» **TASK BRIEF**: For every line in the records that has the word "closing", make a copy.

── DATA PROVIDED ──

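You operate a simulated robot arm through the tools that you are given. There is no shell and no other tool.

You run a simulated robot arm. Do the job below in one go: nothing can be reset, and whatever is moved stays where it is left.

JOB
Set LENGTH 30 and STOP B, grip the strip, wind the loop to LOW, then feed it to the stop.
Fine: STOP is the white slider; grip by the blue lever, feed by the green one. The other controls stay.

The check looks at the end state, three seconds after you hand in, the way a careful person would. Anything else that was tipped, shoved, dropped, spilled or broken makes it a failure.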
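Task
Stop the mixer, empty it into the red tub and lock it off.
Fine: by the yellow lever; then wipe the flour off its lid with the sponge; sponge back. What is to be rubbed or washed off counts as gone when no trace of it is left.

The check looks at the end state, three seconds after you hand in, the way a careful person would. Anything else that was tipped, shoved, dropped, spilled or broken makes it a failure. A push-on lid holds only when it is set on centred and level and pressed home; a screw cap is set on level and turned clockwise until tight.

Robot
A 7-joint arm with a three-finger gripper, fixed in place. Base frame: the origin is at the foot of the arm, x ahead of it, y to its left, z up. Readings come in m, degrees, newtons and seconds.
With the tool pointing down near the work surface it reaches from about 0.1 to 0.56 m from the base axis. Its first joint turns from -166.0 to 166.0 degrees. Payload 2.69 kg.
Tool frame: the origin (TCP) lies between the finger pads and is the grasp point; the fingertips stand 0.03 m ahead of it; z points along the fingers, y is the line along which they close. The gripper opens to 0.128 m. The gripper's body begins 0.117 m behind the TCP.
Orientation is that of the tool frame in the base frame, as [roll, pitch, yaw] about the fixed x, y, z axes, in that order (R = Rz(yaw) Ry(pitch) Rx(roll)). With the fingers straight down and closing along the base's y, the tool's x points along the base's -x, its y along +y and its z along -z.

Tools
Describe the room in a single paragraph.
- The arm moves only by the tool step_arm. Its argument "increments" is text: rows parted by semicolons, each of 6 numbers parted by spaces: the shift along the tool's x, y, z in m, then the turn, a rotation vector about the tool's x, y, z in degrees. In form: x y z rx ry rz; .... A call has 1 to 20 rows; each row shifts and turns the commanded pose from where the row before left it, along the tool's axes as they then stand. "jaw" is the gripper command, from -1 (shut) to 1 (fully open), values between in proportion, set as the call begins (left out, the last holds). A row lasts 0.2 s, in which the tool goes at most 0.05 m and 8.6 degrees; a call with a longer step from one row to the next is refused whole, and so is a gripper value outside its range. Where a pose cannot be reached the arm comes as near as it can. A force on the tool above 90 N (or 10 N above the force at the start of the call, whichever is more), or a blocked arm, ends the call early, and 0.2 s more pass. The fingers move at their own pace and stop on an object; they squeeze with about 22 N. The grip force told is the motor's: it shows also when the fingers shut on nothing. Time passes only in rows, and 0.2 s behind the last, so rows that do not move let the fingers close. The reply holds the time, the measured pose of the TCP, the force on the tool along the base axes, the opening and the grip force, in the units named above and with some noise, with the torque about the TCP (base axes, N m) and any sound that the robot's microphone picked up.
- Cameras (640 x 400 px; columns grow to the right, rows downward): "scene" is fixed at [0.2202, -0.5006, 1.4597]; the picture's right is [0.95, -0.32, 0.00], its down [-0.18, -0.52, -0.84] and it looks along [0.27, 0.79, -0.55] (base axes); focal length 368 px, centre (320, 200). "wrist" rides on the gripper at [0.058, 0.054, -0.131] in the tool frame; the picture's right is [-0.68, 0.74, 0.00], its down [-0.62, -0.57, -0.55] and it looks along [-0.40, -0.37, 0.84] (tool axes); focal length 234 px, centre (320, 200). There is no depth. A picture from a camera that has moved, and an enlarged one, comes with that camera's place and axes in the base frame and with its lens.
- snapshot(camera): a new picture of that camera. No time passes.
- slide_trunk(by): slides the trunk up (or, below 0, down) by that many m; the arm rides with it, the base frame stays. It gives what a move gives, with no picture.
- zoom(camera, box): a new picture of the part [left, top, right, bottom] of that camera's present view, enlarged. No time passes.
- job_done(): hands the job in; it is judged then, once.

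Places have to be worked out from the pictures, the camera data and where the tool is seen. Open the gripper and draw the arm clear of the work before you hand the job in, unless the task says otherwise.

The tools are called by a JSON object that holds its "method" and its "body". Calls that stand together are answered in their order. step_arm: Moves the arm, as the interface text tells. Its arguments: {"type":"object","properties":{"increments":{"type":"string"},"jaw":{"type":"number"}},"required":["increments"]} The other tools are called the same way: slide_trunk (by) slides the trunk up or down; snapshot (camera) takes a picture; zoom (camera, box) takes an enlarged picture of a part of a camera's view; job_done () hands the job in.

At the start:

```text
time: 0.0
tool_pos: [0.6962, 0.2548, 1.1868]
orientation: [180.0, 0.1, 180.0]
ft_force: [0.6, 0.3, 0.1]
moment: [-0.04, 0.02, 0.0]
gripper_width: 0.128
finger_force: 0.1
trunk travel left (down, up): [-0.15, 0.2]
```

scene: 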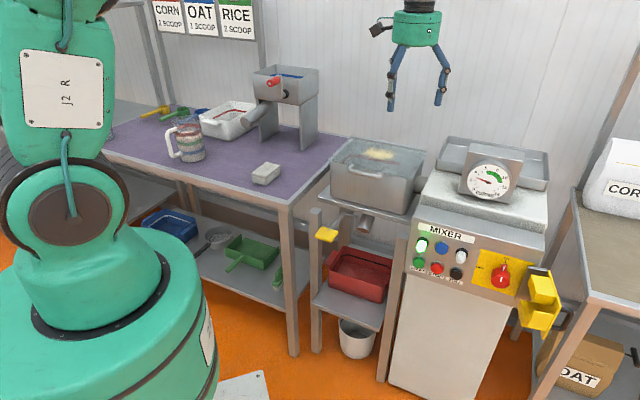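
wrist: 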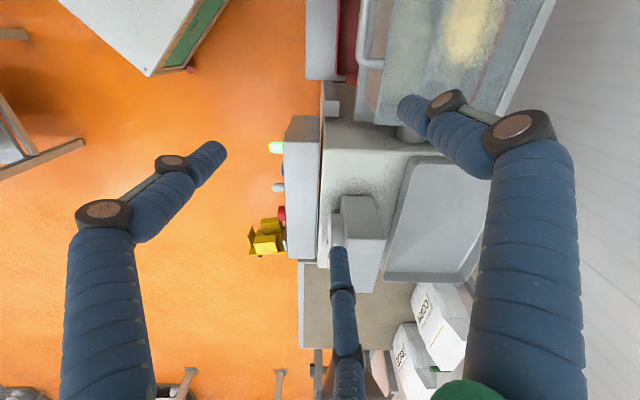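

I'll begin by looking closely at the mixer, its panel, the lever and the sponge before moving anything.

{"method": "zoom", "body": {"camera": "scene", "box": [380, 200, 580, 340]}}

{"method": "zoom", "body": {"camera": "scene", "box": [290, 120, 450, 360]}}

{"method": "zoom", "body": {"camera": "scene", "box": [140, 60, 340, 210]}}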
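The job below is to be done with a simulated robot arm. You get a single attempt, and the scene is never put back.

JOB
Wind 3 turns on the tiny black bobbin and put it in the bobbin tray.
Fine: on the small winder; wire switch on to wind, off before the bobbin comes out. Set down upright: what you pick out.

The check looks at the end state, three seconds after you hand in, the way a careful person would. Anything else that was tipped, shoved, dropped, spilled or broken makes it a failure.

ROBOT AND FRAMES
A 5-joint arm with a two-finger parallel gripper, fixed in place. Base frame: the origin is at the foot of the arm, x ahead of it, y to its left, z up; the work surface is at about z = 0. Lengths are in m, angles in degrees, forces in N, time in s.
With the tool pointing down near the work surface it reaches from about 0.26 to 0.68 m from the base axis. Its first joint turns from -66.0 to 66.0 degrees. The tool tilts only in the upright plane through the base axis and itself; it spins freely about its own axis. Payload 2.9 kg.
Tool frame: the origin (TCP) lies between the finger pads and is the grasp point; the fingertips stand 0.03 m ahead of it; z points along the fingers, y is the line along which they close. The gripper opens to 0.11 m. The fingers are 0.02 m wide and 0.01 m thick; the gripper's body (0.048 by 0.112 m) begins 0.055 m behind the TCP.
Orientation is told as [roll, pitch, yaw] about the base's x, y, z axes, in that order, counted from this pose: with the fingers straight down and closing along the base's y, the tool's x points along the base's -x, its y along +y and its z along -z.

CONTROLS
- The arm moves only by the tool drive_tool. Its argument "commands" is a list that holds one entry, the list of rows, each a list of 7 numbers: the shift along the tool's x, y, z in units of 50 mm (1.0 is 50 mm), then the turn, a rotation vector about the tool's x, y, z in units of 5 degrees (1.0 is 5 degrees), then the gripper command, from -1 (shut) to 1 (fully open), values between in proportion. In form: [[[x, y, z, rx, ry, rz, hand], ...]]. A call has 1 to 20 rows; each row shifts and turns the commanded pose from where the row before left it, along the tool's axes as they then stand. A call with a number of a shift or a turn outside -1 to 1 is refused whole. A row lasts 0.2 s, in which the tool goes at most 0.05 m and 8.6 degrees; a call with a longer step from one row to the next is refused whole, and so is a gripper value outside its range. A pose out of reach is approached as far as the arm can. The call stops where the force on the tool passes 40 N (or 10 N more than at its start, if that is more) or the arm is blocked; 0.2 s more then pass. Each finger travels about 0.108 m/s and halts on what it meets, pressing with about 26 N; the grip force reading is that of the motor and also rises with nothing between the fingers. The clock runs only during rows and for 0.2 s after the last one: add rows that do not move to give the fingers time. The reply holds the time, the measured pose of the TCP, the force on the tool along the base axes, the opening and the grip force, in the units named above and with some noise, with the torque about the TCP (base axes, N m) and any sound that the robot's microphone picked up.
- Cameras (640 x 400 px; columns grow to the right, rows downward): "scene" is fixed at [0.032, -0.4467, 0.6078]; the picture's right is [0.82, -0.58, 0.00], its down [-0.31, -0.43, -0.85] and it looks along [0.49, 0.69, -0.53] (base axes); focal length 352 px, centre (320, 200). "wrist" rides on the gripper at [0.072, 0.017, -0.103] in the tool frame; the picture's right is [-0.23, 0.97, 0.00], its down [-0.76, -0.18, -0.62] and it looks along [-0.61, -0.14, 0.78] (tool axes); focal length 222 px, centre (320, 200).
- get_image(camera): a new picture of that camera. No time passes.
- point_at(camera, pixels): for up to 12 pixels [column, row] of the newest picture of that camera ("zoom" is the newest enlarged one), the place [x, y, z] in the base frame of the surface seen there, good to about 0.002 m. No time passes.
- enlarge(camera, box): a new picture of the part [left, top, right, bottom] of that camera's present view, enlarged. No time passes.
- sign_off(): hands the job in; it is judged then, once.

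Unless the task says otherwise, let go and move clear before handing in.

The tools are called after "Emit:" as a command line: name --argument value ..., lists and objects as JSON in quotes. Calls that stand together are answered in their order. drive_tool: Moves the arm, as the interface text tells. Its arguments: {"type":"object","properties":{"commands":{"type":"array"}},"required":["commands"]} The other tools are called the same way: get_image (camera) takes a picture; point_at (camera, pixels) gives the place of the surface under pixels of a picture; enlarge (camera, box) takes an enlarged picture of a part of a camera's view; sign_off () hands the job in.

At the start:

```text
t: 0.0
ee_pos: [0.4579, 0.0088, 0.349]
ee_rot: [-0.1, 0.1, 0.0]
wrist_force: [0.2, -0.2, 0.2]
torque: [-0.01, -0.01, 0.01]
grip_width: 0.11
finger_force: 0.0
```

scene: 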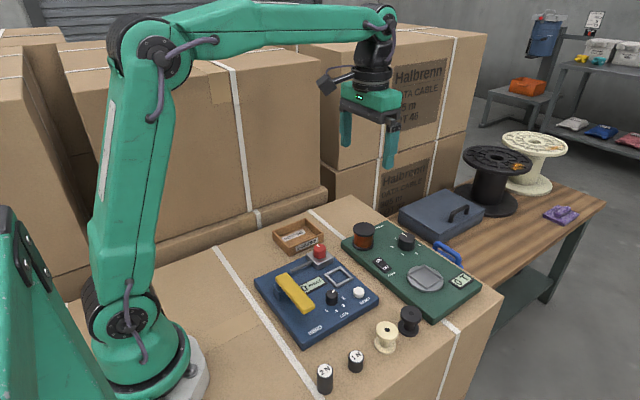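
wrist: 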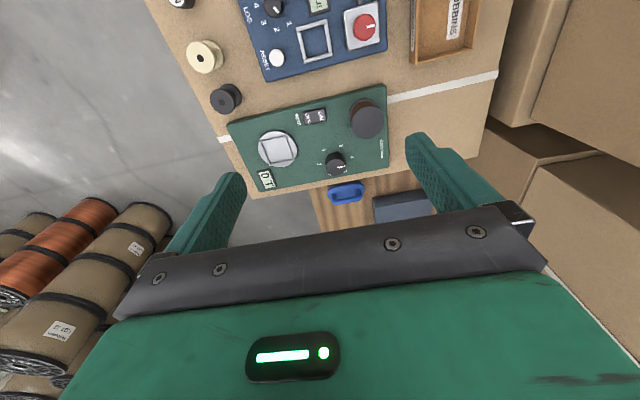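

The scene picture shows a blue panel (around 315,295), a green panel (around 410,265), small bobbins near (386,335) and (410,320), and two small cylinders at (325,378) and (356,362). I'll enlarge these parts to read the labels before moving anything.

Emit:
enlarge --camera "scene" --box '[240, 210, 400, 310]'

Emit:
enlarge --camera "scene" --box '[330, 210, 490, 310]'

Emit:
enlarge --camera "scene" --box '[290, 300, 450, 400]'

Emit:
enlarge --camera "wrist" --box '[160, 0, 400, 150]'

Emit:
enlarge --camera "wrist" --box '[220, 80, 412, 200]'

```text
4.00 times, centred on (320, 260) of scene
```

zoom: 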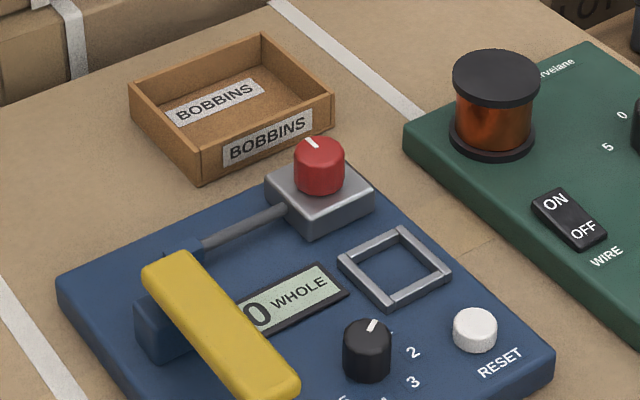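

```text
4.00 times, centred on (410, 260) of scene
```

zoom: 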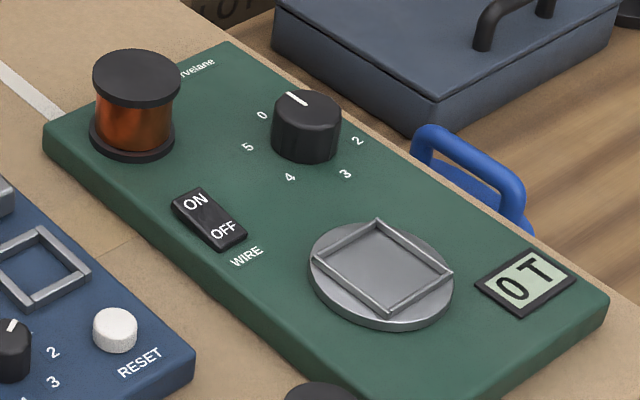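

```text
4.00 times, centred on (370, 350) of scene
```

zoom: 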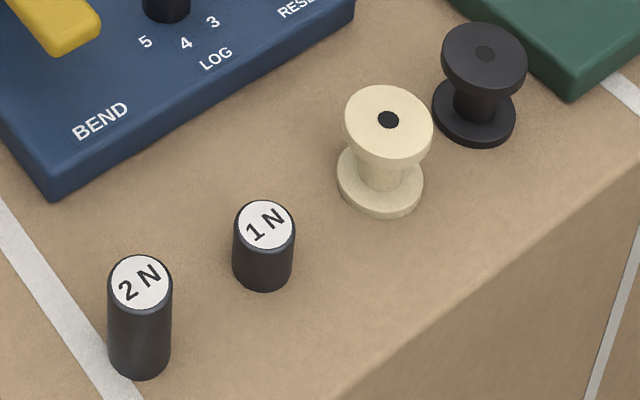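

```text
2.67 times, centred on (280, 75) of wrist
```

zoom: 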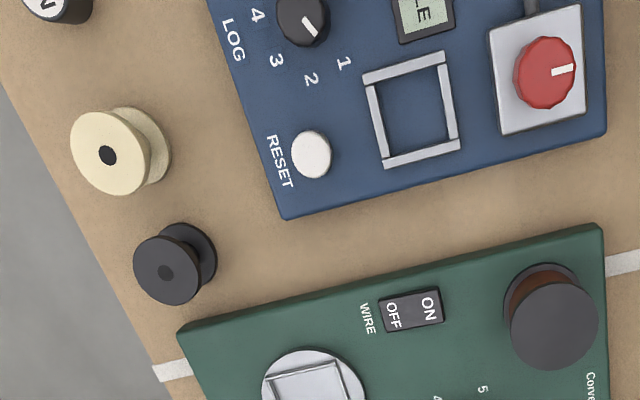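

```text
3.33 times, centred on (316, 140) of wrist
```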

───

» **EXERCISE RESULT**:
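Orientation is that of the tool frame in the base frame, as [roll, pitch, yaw] about the fixed x, y, z axes, in that order (R = Rz(yaw) Ry(pitch) Rx(roll)). With the fingers straight down and closing along the base's y, the tool's x points along the base's -x, its y along +y and its z along -z.
Orientation is told as [roll, pitch, yaw] about the base's x, y, z axes, in that order, counted from this pose: with the fingers straight down and closing along the base's y, the tool's x points along the base's -x, its y along +y and its z along -z.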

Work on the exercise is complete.